What I just saw on TV was something incredibly cool; I wish I could have been there in person for it.
The Rangers and Astros are about to meet at The Ballpark. But the opening festivities were like no other: The National Anthem was played by an Army brass ensemble (from the 4th Infrantry Division, operating out of Fort Hood here in Texas), beamed live via satellite from Iraq. (The Division's Major General Jeffery Hammond addressed the fans right before the Anthem.) And following that was a truly special moment: Another soldier stationed in Iraq, Bobby Ochoa, sent out live birthday greetings to his two sons, who then (after announcer extraordinaire Chuck Morgan got the crowd to sing "Happy Birthday" to them), went to the pitcher's mound (accompanied by team president Nolan Ryan and owner Tom Hicks) and threw out the ceremonial first pitches. It was quite a moment to behold.
I've said before that baseball embodies many of the best qualities of America, and what just happened at The Ballpark reinforced that belief. If video of this ceremony goes up on the Net, I'll be sure to post a link.
(There are more special things going on during the Lone Star Series; see a schedule, and read more about tonight's ceremonies, here.)
UPDATE: A picture of Maj. Gen. Hammond addressing the crowd can be found here.
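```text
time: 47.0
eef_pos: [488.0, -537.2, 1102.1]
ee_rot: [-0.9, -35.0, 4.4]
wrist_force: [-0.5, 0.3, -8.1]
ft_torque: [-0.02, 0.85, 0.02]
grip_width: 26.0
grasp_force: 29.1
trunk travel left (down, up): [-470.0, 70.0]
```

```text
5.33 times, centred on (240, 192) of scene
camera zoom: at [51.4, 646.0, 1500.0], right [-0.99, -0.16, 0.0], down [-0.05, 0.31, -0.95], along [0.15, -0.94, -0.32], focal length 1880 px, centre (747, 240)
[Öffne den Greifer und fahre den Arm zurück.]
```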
YET ANOTHER UPDATE: I still can't find any footage of yesterday's ceremony, but I was rather taken aback when a blog called the Newburg Report (which claims to "cover the Texas Rangers from top to bottom") slammed the ceremony, calling it "Ranger Jingoist Fest '08." Announcer Chuck Morgan, who's being honored today (Sunday) for doing 2,000 straight games or something like that, chimes in during the rash of comments that follow.